Pasch also noted an uptick in groups targeted by race and gender identity.

“So the statistics are alarming, but they paint the picture of the national landscape on the spread of hate that many of us have been recognizing for quite some time,” he said, adding that Ohio’s statistics are part of the trend.

“The reported hate crimes in Ohio rose from 350 in 2018 to 391 in 2019,” he said. “It’s an 11.7% increase. In Cleveland, … our hate crime incidents rose from 38 to 45. Once again, all of these numbers are going in the wrong direction. They’re pointing out the growing trend of the spread of hate both locally and nationally.”

Of the hate crimes recorded in Ohio, 30 targeted victims based on religion.
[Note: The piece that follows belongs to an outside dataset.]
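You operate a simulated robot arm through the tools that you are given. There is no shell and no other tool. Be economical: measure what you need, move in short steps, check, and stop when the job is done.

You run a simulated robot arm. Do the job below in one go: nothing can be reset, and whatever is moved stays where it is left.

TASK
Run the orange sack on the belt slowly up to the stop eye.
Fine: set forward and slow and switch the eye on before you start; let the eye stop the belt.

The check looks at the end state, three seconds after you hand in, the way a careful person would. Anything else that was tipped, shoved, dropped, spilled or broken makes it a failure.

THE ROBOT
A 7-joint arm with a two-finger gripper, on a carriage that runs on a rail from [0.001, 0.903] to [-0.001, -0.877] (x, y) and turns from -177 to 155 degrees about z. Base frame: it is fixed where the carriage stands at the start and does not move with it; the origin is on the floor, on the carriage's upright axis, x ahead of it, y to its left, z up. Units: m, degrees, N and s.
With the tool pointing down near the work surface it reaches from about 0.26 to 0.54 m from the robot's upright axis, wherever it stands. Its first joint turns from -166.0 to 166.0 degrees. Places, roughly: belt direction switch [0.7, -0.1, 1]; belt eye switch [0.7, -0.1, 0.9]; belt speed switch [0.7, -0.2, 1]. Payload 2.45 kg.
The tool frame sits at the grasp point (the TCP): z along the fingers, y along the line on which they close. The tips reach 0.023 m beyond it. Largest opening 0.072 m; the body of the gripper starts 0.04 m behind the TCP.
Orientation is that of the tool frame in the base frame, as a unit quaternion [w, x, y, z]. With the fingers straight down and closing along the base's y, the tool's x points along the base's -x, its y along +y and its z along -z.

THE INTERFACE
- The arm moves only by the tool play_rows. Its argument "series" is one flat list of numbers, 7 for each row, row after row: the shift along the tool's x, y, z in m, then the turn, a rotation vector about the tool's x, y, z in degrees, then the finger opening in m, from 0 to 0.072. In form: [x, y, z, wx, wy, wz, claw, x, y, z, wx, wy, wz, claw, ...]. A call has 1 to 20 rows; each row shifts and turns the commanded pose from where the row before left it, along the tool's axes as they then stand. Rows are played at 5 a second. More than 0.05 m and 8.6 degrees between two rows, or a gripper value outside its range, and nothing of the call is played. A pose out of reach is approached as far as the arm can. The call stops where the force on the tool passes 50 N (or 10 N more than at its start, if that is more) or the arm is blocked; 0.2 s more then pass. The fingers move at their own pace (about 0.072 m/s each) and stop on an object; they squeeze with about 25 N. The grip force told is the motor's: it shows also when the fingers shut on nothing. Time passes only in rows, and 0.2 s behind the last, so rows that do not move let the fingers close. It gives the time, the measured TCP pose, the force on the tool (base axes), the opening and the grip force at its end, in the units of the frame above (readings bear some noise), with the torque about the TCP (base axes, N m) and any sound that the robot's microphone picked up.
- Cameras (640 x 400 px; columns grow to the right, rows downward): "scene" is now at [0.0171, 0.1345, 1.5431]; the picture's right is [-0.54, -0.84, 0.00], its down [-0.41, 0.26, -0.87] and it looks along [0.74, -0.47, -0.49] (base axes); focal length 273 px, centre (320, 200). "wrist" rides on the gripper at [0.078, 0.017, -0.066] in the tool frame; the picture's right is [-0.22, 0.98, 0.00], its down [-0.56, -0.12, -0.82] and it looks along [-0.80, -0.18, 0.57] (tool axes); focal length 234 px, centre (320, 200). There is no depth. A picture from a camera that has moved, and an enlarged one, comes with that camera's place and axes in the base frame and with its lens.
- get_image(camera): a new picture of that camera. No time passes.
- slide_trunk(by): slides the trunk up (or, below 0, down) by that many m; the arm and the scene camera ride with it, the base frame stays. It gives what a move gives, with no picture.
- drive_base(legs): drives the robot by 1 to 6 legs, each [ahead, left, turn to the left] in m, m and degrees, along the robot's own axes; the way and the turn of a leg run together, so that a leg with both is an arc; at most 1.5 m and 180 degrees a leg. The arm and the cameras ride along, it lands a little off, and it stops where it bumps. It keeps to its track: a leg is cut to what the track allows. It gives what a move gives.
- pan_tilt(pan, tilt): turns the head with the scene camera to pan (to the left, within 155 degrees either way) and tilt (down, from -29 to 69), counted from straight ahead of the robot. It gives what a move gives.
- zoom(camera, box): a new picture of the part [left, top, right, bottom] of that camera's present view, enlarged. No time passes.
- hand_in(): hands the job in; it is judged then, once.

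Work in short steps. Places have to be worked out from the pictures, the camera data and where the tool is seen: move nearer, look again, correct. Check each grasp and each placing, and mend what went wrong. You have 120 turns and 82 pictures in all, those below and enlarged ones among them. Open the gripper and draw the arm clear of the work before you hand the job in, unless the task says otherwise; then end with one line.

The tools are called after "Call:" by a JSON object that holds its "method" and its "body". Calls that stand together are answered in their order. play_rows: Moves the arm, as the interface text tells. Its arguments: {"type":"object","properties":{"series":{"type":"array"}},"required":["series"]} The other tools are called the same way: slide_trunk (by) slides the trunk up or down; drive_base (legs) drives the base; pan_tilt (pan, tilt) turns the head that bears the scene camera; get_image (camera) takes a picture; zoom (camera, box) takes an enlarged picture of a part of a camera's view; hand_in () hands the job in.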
Among Ohio’s largest cities, there were seven such incidents reported in Cleveland, six in Columbus and 1 in Cincinnati.

In statements emailed to the CJN Nov. 18, law enforcement agents – including Justin E. Herdman, U.S. Attorney for the Northern District of Ohio, and the Cleveland Division of Police – vowed to prosecute hate crimes and urged anyone victimized to come forward.

Cuyahoga County Prosecutor Michael O'Malley also spoke of the impact of hate crimes in the county in a Nov. 19 statement emailed to the Cleveland Jewish News.

"These staggering numbers, which the report demonstrates, include hundreds of incidents here in Ohio and dozens in Cuyahoga County, are very disheartening.  We still have a long way to go in terms of rooting out hate within our community,” O'Malley stated.

Both Pasch and Shapiro said the FBI’s statistics don’t show the whole picture.

“There are 71 cities with populations exceeding 100,000 people that did not report a single hate crime,” Pasch said. “And there are several cities with populations over 100,000 people that did not participate in the FBI hate crimes reporting at all.”

In addition, Shapiro said not all victims come forward, according to the AJC’s report.

“AJC found that 76% of American Jews do not report anti-Semitic incidents they experience to authorities,” she said.

Pasch and Shapiro both said their organizations are pressing U.S. Congress to pass the No Hate Act, which would advance hate crime training, prevention, best practices and data collection.

“No one is born with hate,” Pasch said. “Hate is learned and it can be unlearned.”